Follow his installation instructions. You may need to alter his instructions if you are on a different OS than Windows. Remember to restart the Arduino IDE after installing it.

To add the library to our sketch, open up the Arduino IDE, and on the first line, link the library:
Code:
#include <MD5.h>
Alternatively, go to Sketch > Include Library > Contributed Libraries > MD5
If you don't see it there, you installed it wrong.
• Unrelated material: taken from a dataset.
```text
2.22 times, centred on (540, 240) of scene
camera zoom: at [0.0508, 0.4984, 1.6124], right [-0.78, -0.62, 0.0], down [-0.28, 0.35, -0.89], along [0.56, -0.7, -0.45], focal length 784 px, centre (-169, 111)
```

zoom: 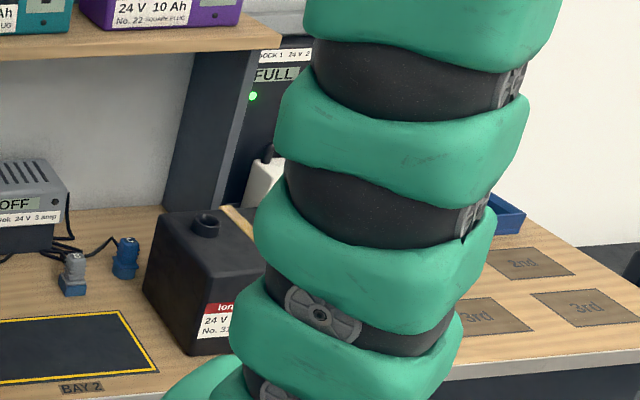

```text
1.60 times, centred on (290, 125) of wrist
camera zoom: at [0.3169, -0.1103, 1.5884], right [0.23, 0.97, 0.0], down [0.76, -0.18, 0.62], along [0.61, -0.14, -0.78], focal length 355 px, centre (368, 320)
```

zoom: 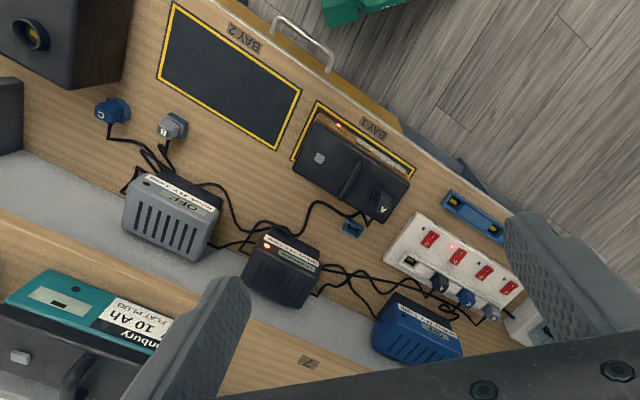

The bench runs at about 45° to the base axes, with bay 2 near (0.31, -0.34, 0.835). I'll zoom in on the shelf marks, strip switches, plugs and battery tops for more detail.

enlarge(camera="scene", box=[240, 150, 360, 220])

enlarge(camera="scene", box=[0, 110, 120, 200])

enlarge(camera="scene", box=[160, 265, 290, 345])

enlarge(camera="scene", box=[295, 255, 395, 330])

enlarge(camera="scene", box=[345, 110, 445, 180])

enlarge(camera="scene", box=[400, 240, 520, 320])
Restart your Arduino IDE and try again.

Since Tzikis also included a usage example, I've added some slight modifications and turned his example into a standalone function:
Code:
[color=#333333][size=small][font=Monaco, Menlo, Consolas, ]void hashMD5(char a[]){
 unsigned char* hash = MD5::make_hash(a);
 char *md5str = MD5::make_digest(hash, 16); //Direct example from Tzikis's GitHub.
 for(int i = 0; i < 32; ++i){
   returnVal[i] = md5str[i]; //Assigning the global variable character by character.
 }
 returnVal[32] = 0x00; //Always null-terminate your strings, kids!
 free(hash); //Since we're looping, we need to free up the memory before another iteration.
 free(md5str);
}[/font][/size][/color]

Read the comments, but the function takes in a byte-array (C string) and instead of returning the value (void-type function,) will modify a global variable instead, allowing us to free up the memory again for more iterations.
If we don't free the memory from the algorithm, we risk overflowing the on-board memory on the Arduino.

At the same time, we should also add the global variable listed. Right beneath the import, define returnVal as:
Code:
char returnVal[33];

Now, why 33?
MD5 only spits out 128bit messages in hexadecimal format. A hexadecimal digit uses four bits, so naturally, 128 / 4 is 32.
And why 32 + 1? Because you always need to null-terminate your strings so you don't overflow memory (the program will generally stop reading the array once it encounters a null-byte.) That's why we assign the last byte after the loop in the function to 0x00, a null-byte.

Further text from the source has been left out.